We have a tendency to want to make truth universal, and it just isn’t. It can’t be. The only universal about truth is that truth obtains in circumstances that allow truth to obtain. The actual occurrence of truth looks different every time it obtains. It is true that my coffee is on the desk as I write this blog - this isn’t universal - it’s just a fact of my actual experience.
So, to be prepared for violence might not be a universal truth, but it has been the truth of my life. I’ve found that it is my responsibility to be prepared for these circumstances. And, with more and more experience, the less and less physical altercations occur, but it has still been a fact of my experience - a truth of my life.
Our lives are truly individual, yet we will find companions along the way: Kindred spirits.
And, what I can only imagine as grooves in the universe don’t exactly guide our lives in a fatalistic way, but can help hone our truth. Or, what Deleuze refers to as ‘planes of immanence.’ It is to recognize that we are not unique to the universe. That the millions and millions of choices made by those before us have set certain futures into motion that we are now a part. That we are both a result of what came before and the cause of what is to come in the future.

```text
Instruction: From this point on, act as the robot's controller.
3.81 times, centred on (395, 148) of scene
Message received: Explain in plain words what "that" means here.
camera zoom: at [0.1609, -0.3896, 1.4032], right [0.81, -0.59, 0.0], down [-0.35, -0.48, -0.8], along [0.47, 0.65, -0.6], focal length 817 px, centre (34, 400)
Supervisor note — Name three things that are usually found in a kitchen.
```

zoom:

We are someone else’s future. Unfortunately, that means we might have to pick up some of the pieces and clean up the mess. This means that there might be entire classes of people affected by certain ways of viewing the world. What many of us often refer to as “out of our control,” are these things that we are now just having to clean up.
I found myself surrounded by extremely oppressed and marginalized people who were struggling to find meaning in the ways that they had the ability to. I found myself being raised by people who did not recognize their association to these circumstances and chose to take a position of superiority rather than camaraderie.
The story became one of elevating one’s self rather than becoming comfortable with one’s own nature. I was taught that I ought to work to change myself rather than develop the potential deep within. I was raised in a culture that valued conformity more than it valued learning to spot the talents of its members.